What does MLB placing Bauer on administrative leave mean?
Bauer won't make his next scheduled start on Sunday. That would have come in Washington, D.C., the nation's capital, on the Fourth of July.
It would have been an awful look for a league that has vowed to make domestic violence and sexual harassment enforcement a priority, in a year when MLB has been embroiled in controversy, with former New York Mets general manager Jared Porter and former Los Angeles Angels pitching coach Mickey Callaway both fired following sexual harassment investigations.
Administrative leave is merely a way to buy time. This is not considered a suspension. Bauer, in fact, will still be paid and will still accrue service time while on the restricted list. MLB has the right, under the joint domestic violence, sexual assault and child abuse policy that was instituted in August 2015, to place a player on leave without any charges being filed. In a statement for Bauer's case specifically, MLB said its investigation is "ongoing."
Bauer's co-agents, Fetterolf and Rachel Luba, said in a statement that they "refute [the woman's] allegations in the strongest possible terms" but will not appeal Bauer's placement on administrative leave "in an effort to minimize any distraction to the Dodgers organization and to his teammates."
What happens if there is no resolution to his case within those seven days?
MLB can request a one-time extension of its administrative leave for an additional seven days with consent from the MLB Players Association. The joint domestic violence policy states that consent "shall not be unreasonably withheld." The calendar might be relevant here. An extension of the current administrative leave would keep Bauer off the field through the All-Star break, buying even more time for an ongoing investigation. The expectation, however, is that this could take a while, possibly putting MLB in a position where Bauer must return to the active roster while the investigation continues. The administrative leave might merely delay that reality. The commissioner's office has the right to request an additional extension of that leave time in order for the investigation to wrap up, but the MLBPA must agree to that too.
Bauer traveled to Washington with the Dodgers, and manager Dave Roberts said Thursday the plan was for him to pitch Sunday. What changed?
MLB took it out of the Dodgers' hands. Roberts alluded to that prior to Thursday's series opener, saying the decision for Bauer to take his regular turn in the rotation rested with MLB. When asked why he couldn't simply make the decision to skip Bauer's turn, given that he is the manager of the team, Roberts said: "I'm in the position of following the lead of Major League Baseball. Their recommendation was for us to use our scheduled Sunday starter and to move forward and have him start that game on Sunday. For me to try to read into it any more outside of just following what they had advised me and us to do -- I just choose to follow kind of their lead."
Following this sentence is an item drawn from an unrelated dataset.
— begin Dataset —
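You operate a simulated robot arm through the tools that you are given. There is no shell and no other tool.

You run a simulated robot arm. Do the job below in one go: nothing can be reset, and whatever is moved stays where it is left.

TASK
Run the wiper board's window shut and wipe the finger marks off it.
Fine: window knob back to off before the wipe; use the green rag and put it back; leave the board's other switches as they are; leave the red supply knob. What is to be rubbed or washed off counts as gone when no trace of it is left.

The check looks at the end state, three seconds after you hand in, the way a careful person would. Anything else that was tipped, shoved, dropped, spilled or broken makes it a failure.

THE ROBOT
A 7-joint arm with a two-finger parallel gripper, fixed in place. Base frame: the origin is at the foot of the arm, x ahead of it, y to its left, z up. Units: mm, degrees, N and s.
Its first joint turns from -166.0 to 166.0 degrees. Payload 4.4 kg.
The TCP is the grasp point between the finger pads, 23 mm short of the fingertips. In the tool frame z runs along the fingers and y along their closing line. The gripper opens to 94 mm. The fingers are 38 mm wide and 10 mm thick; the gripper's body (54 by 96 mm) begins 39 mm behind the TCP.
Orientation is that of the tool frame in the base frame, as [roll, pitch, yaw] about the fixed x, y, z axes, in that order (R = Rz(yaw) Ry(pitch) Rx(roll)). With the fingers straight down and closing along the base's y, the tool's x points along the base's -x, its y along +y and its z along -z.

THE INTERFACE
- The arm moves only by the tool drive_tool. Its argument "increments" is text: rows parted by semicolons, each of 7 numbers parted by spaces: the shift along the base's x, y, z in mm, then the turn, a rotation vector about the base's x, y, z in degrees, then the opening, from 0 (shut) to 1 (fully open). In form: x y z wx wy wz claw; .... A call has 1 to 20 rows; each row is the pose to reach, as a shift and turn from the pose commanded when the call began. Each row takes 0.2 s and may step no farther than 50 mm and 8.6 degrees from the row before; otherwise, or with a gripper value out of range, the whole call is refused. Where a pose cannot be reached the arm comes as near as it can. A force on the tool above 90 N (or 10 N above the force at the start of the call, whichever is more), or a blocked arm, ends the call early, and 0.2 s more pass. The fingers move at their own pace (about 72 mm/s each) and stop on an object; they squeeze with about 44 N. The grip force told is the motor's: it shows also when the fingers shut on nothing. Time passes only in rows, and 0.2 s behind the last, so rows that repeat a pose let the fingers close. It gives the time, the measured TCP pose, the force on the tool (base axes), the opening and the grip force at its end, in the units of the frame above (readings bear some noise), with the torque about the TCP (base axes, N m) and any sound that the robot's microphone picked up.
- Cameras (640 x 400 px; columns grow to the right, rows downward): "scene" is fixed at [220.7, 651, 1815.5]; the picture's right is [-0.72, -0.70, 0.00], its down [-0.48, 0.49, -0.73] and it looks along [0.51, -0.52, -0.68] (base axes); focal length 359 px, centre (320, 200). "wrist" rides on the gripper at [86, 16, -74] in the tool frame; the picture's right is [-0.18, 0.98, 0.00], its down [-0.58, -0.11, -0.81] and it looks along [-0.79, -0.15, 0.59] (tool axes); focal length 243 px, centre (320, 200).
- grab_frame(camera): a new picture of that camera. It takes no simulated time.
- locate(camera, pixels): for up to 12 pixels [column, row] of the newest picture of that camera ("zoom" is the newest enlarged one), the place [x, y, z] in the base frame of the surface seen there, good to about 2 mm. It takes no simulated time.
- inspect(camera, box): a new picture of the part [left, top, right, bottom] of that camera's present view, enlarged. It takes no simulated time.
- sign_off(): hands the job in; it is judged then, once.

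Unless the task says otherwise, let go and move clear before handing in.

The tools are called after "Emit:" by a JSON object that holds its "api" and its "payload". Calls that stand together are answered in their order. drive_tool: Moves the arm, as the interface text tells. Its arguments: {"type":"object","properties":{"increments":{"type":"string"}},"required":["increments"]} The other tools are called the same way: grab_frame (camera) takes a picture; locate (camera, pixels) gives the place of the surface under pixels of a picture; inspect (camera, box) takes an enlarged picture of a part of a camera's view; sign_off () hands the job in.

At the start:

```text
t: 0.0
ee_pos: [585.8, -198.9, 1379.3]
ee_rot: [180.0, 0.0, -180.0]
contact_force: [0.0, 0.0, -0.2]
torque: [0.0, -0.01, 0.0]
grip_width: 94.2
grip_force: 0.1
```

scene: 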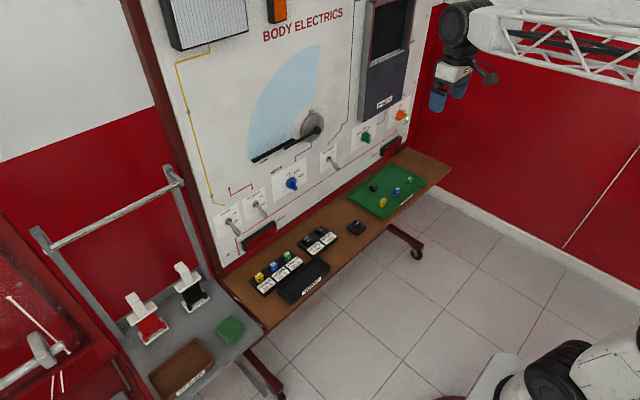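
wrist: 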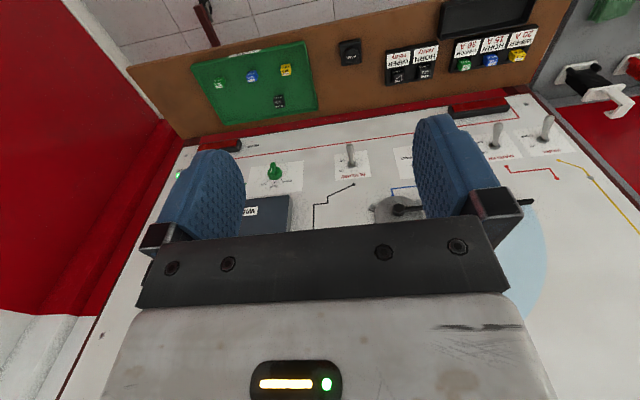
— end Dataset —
Where does the legal investigation stand?
The Pasadena Police Department is continuing its investigation. The police have been involved since May 18, a couple of days after the second sexual encounter, when two detectives drove to the woman's house in San Diego to get a statement. The case is expected to be sent to the Pasadena District Attorney's Office, a source said, though the timing is unknown.
How has MLB handled other in-season domestic violence charges?
There have been 13 players disciplined in the six years since the domestic violence policy was introduced, with suspensions ranging from 15 games (Steven Wright of the Boston Red Sox and Jeurys Familia of the Mets) to 162 games (free agent Sam Dyson, who is serving his suspension this season). Among the notable names who have also been disciplined are Dodgers starter Julio Urias (20 games in 2019), Yankees closer Aroldis Chapman (30 games in 2016), former Chicago Cubs shortstop Addison Russell (40 games in 2018), former Toronto Blue Jays closer Roberto Osuna (75 games in 2018) and former Colorado Rockies shortstop Jose Reyes (51 games in 2016).